With the keyset pagination, we can experience a significant performance improvement over the offset-based pagination, especially when dealing with large data sets. Additionally, it solves the data inconsistency problem we can sometimes experience with offset pagination. When the user adds or removes rows, it does not cause elements to be skipped or duplicated when fetching the pages.

Disadvantages

The most significant disadvantage of the keyset pagination is that the users must know the id of the row they want to start with. Fortunately, we could solve this problem by mixing the keyset pagination with the offset-based approach.

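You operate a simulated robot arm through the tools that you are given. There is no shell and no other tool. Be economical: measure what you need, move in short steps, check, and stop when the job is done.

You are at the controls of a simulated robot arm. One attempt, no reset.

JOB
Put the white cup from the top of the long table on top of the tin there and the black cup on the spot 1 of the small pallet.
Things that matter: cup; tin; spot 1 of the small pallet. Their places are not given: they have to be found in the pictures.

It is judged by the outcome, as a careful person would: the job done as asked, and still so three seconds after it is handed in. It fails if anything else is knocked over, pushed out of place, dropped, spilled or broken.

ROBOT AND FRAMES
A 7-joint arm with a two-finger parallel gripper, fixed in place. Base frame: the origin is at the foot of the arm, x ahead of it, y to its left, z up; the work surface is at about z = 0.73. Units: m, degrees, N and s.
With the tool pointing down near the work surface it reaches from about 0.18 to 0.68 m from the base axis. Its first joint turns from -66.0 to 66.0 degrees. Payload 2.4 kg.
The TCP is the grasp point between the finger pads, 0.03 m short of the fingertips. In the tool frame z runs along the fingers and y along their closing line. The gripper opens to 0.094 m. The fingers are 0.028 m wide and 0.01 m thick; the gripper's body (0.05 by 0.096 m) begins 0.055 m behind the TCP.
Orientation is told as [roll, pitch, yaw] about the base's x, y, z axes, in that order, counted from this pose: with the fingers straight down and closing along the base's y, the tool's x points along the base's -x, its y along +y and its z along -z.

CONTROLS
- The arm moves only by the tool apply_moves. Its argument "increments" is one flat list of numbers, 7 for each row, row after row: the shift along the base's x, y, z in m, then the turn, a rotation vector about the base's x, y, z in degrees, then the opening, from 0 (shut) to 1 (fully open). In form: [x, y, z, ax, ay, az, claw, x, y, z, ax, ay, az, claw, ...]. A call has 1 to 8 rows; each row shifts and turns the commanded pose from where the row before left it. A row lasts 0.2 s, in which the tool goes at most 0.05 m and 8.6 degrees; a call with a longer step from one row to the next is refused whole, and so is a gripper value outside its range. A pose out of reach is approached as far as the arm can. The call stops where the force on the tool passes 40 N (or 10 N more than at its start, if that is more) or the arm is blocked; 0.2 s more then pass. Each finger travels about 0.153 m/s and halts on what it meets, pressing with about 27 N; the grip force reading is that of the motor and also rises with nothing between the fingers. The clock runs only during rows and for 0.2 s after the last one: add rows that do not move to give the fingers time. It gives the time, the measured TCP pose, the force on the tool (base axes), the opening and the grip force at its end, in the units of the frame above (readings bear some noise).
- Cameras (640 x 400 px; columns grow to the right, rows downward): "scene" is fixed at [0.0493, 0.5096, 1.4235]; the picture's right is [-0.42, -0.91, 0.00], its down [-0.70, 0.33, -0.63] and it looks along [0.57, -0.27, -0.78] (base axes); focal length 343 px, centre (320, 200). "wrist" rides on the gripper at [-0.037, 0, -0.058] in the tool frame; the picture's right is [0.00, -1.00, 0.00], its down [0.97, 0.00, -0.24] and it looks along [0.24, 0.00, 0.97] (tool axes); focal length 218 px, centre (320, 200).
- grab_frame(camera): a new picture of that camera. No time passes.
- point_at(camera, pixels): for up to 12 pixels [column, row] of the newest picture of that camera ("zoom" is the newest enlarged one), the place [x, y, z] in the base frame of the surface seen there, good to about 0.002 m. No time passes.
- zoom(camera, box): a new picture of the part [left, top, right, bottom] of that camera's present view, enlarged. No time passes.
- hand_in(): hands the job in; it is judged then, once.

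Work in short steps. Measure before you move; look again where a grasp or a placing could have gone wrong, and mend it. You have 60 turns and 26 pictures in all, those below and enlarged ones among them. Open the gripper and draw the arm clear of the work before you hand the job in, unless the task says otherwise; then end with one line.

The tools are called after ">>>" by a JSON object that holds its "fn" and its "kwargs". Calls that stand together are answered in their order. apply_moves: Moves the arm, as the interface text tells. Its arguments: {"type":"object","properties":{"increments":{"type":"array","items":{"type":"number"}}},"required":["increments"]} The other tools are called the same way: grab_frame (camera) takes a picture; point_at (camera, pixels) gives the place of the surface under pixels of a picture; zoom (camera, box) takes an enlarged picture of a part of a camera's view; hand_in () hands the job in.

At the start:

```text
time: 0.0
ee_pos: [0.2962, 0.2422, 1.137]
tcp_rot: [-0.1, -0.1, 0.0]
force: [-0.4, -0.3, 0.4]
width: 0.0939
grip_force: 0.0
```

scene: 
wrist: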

Also, the column used for filtering should have an index for an additional performance boost. Thankfully, PostgreSQL creates an index for every primary key, so keyset pagination should perform well when using IDs.

Additionally, ordering the results by text columns might not be straightforward when using natural sorting. If you want to read more, look at this question on StackOverflow.

Summary

In this article, we’ve gone through two different pagination solutions we can use with Kysely and PostgreSQL. Considering their pros and cons, we can see that each solution is valid for some use cases. While the keyset pagination is more restrictive, it provides a performance boost. Thankfully, we can mix different approaches to pagination. Combining the keyset and offset pagination can cover a wide variety of cases and provide us with the advantages of both solutions.